Kerch was named in September 2014 by Gazprom executives as one of the most probable locations for LNG plant construction at a conference entitled “Integration of Crimea into infrastructure of Russia’s oil product market”.

European Union companies and citizens have been banned from buying Crimean companies or property, or supplying and investing in energy and infrastructure projects there since Russian military forces seized control of the Black Sea peninsula in March 2014.

Putin ally

Gazprom, which is run by Alexey Miller, a close ally of Russia's president, Vladimir Putin, has not yet been subjected to sanctions over Crimea or the conflict in eastern Ukraine due to Europe's reliance on its gas.
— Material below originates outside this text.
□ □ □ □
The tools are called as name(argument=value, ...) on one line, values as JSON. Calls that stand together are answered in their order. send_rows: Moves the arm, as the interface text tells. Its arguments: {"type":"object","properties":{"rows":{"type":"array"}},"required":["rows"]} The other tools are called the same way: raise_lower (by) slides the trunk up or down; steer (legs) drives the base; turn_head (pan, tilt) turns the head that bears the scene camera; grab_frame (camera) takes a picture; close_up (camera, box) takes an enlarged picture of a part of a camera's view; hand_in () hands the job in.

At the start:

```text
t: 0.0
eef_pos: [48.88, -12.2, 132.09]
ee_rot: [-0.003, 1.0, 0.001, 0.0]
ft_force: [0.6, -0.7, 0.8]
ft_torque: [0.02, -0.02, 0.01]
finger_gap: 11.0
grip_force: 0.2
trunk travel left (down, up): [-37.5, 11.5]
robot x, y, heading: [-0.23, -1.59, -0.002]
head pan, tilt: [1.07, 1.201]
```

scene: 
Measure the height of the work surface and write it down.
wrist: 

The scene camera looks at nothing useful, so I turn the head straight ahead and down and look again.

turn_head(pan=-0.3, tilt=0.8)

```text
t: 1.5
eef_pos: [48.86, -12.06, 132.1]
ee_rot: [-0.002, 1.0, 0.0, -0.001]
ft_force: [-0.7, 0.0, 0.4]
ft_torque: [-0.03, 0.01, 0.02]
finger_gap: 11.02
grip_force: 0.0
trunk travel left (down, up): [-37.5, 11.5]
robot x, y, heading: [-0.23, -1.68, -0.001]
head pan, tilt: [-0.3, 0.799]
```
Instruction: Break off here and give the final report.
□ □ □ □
Oleksii Makeiev of Ukraine's ministry of foreign affairs told The Irish Times in January that his government would use all legal and political instruments to prosecute Irish individuals or companies that tried to circumvent sanctions to invest in Crimea

In its statement, the Ukraine embassy said it believes that “Irish nationals and businesses will refrain from illegally visiting Crimea, as well as from any activities in the peninsula in violation of the concerted efforts of the international community, including the EU”.

Rob Bensh, chief executive of Pelicourt LLC, a private-equity firm focused on the energy sector in Ukraine and eastern Europe, said Petrel should be stopped before its relationship with Gazprom developed.

“No business should be allowed to work in Crimea as long as sanctions are in place. This does nothing but economically reward Russia for their illegal annexation of Crimea,” he said.